With her third federal election triumph on Sunday, Sept. 22, German Chancellor Angela Merkel demonstrated that her preferred foreign policy direction is, well, inward — or at least one of non-intervention. Current crises around the globe — from the Syrian regime’s use of chemical weapons to Iran’s nuclear program to Egypt’s military coup — were scarcely mentioned in the campaign, and the German electorate awarded her introspection with nearly 42 percent of the vote. In short, in Germany today, domestic issues trump foreign policy. But as the main economic engine of Europe, can — and should — Germany remain aloof from worldwide power politics in the coming years?
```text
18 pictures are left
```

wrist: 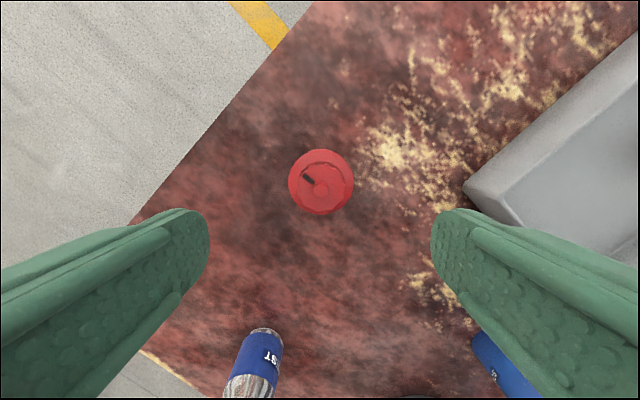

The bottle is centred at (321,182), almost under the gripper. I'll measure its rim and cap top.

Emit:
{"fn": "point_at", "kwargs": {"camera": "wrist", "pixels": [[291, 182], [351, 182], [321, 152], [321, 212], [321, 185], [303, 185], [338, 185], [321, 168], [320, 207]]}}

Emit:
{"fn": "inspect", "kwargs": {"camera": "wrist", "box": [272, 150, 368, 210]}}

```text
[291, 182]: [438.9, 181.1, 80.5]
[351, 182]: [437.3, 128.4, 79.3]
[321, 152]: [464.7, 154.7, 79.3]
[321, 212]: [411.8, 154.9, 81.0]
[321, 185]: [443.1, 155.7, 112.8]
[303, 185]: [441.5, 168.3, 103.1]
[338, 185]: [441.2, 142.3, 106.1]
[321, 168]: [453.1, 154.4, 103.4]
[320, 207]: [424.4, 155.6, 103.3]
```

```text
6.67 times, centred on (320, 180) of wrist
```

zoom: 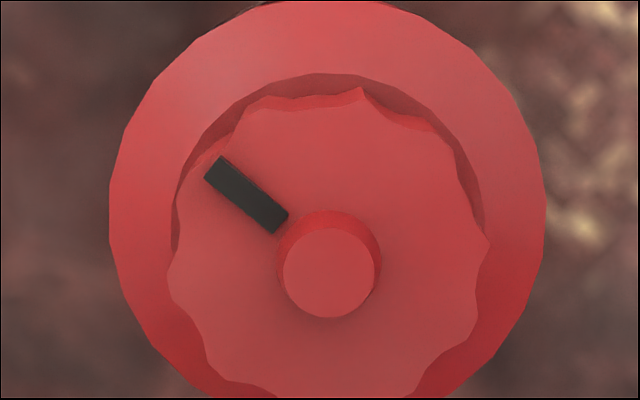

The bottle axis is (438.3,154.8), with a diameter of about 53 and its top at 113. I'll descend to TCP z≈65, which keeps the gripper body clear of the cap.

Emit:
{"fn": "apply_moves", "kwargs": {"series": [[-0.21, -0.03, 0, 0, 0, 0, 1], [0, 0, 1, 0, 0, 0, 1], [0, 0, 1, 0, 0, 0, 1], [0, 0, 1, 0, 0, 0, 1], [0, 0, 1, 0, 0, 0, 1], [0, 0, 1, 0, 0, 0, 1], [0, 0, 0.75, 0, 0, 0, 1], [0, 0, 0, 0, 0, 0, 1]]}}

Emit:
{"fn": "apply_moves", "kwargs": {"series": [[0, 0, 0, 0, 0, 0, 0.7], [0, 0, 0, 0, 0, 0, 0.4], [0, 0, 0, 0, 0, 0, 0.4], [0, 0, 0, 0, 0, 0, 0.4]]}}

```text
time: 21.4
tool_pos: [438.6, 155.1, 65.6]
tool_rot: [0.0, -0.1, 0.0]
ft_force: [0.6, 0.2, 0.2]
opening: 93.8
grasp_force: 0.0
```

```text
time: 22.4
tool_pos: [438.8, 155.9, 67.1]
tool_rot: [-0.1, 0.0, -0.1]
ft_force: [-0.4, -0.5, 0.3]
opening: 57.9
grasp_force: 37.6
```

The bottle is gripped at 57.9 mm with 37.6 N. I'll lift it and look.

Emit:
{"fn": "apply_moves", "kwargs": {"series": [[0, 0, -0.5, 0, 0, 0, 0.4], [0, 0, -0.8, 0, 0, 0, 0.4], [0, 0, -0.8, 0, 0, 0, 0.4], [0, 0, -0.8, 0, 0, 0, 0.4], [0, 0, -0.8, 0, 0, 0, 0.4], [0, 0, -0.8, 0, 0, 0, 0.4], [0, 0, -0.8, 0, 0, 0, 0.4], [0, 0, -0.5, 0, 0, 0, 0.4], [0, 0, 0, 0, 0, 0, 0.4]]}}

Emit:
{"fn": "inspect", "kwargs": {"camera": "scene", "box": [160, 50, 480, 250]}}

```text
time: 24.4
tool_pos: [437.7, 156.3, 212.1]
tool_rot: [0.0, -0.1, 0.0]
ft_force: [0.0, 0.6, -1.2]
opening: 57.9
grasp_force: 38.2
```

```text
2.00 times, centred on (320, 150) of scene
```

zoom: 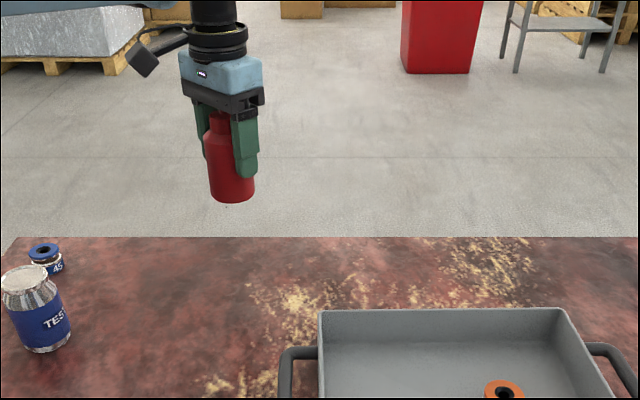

Traditionally, Germany’s foreign policy of non-interventionism is a form of hardcore political realism mixed with the population’s desire for pacifism at all costs. Hitler’s defeat near the halfway mark of the last century helped inculcate a particular expression of pacifism in German society. The post-World War I Weimar-era slogan “Never again War” (Nie wieder Krieg) took on an even greater urgency after World War II. And the post-Berlin Wall period added a new layer, as Germany turned inward to rebuild the dilapidated former East.
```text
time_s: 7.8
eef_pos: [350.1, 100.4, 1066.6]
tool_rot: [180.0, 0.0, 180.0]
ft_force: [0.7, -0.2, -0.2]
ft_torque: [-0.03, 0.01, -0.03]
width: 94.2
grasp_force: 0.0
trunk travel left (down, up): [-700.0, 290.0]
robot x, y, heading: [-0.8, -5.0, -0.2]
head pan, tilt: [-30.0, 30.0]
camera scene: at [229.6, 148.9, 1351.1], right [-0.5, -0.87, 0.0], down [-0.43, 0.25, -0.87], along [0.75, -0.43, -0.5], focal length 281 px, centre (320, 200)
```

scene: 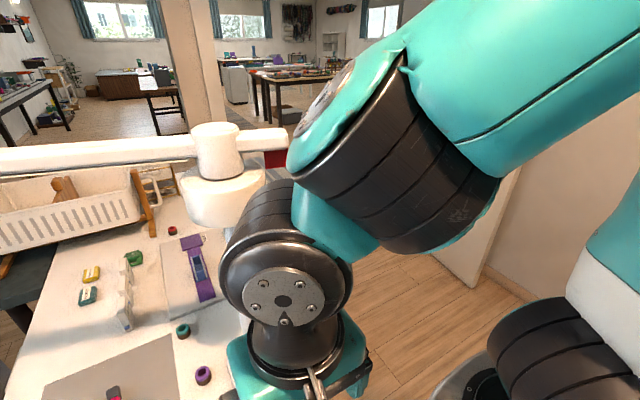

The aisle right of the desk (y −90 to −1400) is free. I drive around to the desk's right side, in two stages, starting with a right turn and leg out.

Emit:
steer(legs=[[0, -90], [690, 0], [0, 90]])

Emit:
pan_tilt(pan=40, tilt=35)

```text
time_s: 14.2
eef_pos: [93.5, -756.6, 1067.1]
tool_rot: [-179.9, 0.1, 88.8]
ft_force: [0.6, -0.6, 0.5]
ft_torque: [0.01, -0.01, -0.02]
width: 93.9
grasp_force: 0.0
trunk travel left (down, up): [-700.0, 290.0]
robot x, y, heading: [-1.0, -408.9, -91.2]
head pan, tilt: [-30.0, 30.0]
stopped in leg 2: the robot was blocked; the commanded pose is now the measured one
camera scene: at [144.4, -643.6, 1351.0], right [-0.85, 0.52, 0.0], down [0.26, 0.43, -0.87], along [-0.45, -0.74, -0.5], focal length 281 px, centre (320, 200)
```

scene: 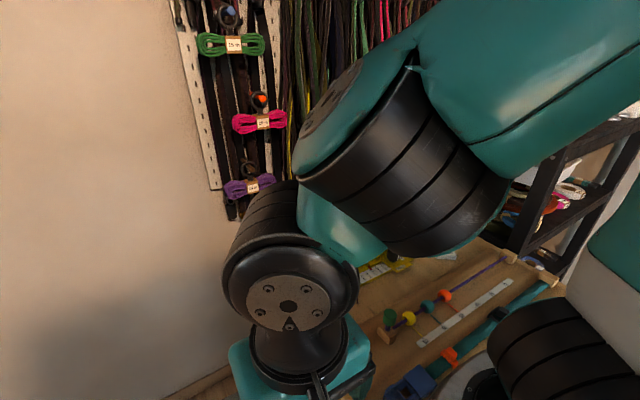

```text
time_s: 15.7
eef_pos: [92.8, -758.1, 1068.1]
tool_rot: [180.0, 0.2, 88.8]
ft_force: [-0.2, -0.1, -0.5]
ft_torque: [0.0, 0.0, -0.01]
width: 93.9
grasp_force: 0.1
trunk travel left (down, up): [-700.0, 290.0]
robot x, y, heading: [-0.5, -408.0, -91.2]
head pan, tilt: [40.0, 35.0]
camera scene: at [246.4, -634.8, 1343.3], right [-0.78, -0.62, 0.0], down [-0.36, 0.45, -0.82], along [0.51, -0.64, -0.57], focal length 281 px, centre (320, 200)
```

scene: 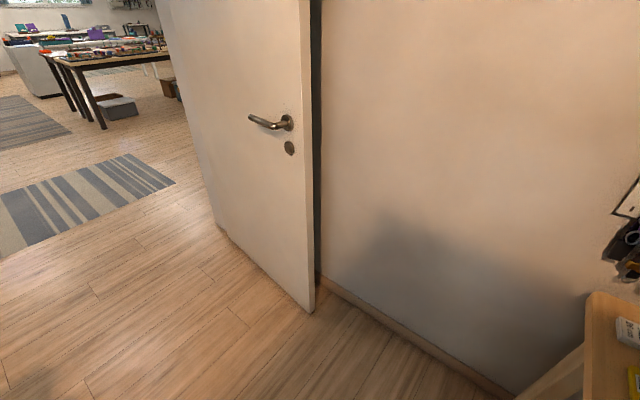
But one need not look beyond the current events to see recent evidence of Merkel’s desire to distance her government from the nasty vagaries of foreign policy. Just a few days before the election, the Syrian crisis unfolded as a tangential campaign issue. The fiercely anti-interventionist, radical Left Party exposed that Merkel’s government (her first coalition with the Social Democrats in 2005-2009) approved the sale of chemical substances to Syria. From 2002-2006, Germany shipped Syria 111 tons of sodium fluoride, hydrofluoric acid, and ammonium hydrogen fluoride. EU regulations designate the chemicals as dual-use goods, which can be used for civilian and military purposes — including the production of sarin. The Merkel administration flatly rejected that the German-manufactured chemicals were used to make poison gas, noting that it ” has no information to suggest that the delivered goods were later used for purposes other than the originally declared civilian purpose,”
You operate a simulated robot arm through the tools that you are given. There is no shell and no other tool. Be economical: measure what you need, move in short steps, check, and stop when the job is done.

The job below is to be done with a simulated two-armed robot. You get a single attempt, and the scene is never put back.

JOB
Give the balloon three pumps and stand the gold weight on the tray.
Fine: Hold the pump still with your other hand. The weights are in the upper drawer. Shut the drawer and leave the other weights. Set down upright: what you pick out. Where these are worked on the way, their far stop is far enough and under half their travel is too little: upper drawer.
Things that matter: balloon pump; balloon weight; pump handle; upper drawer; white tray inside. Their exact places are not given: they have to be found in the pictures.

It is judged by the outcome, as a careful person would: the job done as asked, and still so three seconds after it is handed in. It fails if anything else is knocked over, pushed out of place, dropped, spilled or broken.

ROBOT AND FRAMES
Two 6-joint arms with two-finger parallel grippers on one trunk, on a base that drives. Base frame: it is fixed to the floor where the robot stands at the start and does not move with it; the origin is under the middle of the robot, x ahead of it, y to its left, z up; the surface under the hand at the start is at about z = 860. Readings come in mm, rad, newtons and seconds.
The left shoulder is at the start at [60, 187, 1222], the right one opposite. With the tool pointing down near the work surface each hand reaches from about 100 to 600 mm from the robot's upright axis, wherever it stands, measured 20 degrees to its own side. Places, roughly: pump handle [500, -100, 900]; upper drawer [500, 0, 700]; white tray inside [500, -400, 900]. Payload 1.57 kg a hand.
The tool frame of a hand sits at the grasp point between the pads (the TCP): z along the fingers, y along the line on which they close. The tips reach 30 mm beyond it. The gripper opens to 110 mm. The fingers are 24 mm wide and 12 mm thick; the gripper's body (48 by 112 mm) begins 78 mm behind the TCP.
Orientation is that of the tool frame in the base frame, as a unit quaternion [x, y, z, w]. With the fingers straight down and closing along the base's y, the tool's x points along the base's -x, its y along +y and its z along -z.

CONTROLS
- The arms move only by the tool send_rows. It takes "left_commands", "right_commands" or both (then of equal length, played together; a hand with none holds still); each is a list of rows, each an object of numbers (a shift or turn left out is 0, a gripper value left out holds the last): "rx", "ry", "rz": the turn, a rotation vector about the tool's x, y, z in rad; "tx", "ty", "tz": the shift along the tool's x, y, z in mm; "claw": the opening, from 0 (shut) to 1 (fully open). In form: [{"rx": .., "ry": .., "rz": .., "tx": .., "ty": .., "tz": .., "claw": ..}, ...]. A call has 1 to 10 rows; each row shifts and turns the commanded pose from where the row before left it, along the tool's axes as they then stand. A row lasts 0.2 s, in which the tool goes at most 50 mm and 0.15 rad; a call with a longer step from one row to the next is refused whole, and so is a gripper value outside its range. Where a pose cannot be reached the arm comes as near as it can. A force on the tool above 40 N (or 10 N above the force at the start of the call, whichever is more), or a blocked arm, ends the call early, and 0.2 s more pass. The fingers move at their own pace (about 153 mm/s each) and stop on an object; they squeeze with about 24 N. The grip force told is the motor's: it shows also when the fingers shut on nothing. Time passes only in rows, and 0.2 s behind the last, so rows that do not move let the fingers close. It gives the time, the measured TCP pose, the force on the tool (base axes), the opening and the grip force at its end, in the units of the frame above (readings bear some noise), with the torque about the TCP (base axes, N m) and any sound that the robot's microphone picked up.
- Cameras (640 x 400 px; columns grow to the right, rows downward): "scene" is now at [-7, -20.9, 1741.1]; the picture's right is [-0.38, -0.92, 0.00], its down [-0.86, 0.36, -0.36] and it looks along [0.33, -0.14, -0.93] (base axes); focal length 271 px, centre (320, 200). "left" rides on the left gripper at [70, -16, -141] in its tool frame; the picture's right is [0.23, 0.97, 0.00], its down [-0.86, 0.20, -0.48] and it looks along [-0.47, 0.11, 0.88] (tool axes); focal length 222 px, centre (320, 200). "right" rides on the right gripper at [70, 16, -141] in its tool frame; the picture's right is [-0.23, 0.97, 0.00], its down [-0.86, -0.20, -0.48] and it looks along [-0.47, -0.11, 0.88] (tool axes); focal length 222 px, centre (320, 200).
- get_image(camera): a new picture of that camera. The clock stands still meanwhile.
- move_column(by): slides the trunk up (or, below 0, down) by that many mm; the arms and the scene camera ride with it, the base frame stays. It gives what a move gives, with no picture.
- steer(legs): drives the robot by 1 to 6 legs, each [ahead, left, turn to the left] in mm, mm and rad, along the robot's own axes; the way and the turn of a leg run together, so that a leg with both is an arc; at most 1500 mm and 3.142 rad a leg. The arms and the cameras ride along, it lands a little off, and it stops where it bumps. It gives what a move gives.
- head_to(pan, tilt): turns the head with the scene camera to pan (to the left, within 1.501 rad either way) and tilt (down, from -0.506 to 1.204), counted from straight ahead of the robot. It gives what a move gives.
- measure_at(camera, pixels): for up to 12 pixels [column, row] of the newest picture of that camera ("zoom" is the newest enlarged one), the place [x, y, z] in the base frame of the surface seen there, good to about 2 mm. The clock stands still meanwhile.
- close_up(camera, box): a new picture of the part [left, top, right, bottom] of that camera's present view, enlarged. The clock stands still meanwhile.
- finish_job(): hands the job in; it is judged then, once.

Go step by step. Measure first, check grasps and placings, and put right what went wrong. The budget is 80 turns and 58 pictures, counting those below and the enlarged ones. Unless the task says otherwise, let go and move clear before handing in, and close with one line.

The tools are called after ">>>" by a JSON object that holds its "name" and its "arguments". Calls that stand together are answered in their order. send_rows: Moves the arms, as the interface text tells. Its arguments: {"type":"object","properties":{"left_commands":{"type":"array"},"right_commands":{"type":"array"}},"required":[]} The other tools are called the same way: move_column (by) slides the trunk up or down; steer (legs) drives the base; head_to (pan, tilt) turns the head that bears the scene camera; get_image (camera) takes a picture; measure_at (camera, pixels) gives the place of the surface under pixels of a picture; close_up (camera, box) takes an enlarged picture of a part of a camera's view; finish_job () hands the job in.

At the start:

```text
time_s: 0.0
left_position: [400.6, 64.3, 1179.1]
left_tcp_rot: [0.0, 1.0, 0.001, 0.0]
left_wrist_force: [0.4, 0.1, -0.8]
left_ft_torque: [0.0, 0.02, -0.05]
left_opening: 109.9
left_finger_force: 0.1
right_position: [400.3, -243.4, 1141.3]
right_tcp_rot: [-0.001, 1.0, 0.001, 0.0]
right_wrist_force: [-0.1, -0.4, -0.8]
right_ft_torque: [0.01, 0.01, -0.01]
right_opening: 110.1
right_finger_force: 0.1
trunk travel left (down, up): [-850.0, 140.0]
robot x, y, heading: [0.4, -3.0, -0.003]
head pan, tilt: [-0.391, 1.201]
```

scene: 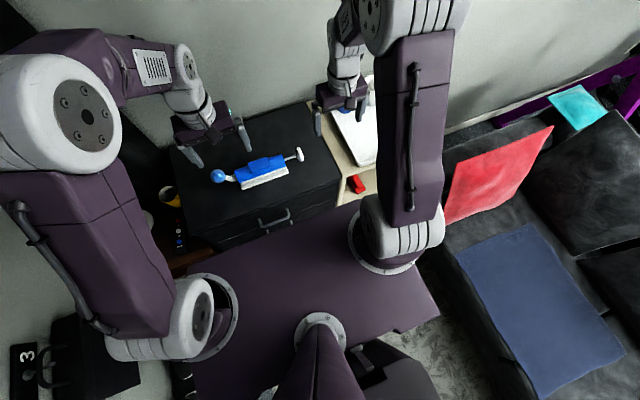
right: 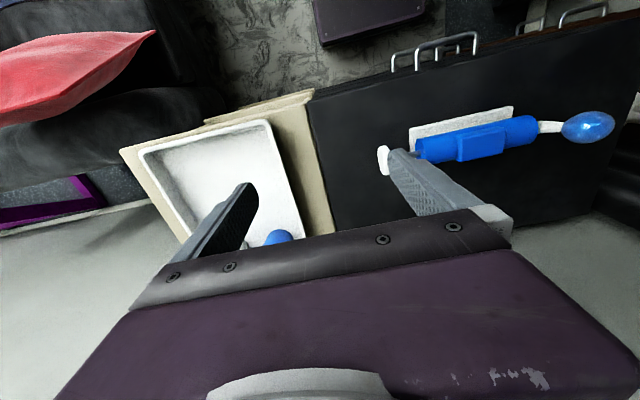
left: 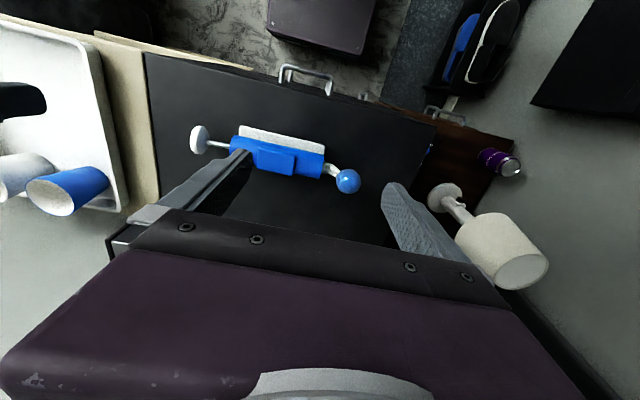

But whether out of guilt or moral obligation, Merkel’s government hasn’t been completely hands-off regarding Syria — in September, they granted asylum to 5,000 Syrian refugees and offered to send chemical weapons experts to rid Assad of his weapons of mass destruction. But entanglements breed complications, and Merkel has remained vehemently opposed military strikes in Syria. As her spokesman Steffen Seibert made clear in late August, “There has been no request to us for a military commitment, and a German military commitment has never been considered by the government. We have not considered it and we are not considering it.”
It should be noted, however, that Merkel’s opponents in the last election, the Red-Green coalition — the Social Democrats and the Green Party — also approved the sale of chemicals to Assad during their tenure as the ruling party in 1998-2005. Berlin’s delivery of chemicals to be used for warfare recalls the famous 1989 William Safire column, “Auschwitz In the Sand,” chastizing former Chancellor Helmut Kohl’s government and German companies for helping Libya’s former dictator Muammar al-Qaddafi build poison gas plants in the desert.
This interplay between captains of industry and governments has a long tradition in Germany, one that Merkel has capitalized on. In fact, her foreign policy can best be summed up as an economic military export policy. The Federal Republic’s flourishing weapons trade — coupled with the country’s profound anti-war consensus — remains a central paradox of her foreign policy. Germany’s weapon exports to the Gulf monarchies have boomed of late: In the first half of 2013, the trade reached 813 million euros. According to the Stockholm International Peace Research Institute, Germany was one of the top five global suppliers of conventional weapons from 2008-2012. And yet Germany’s defense expenditures remain comparatively low. France spent three times as much on defense as Germany in 2011, according to a European Defense Agency 2013 report.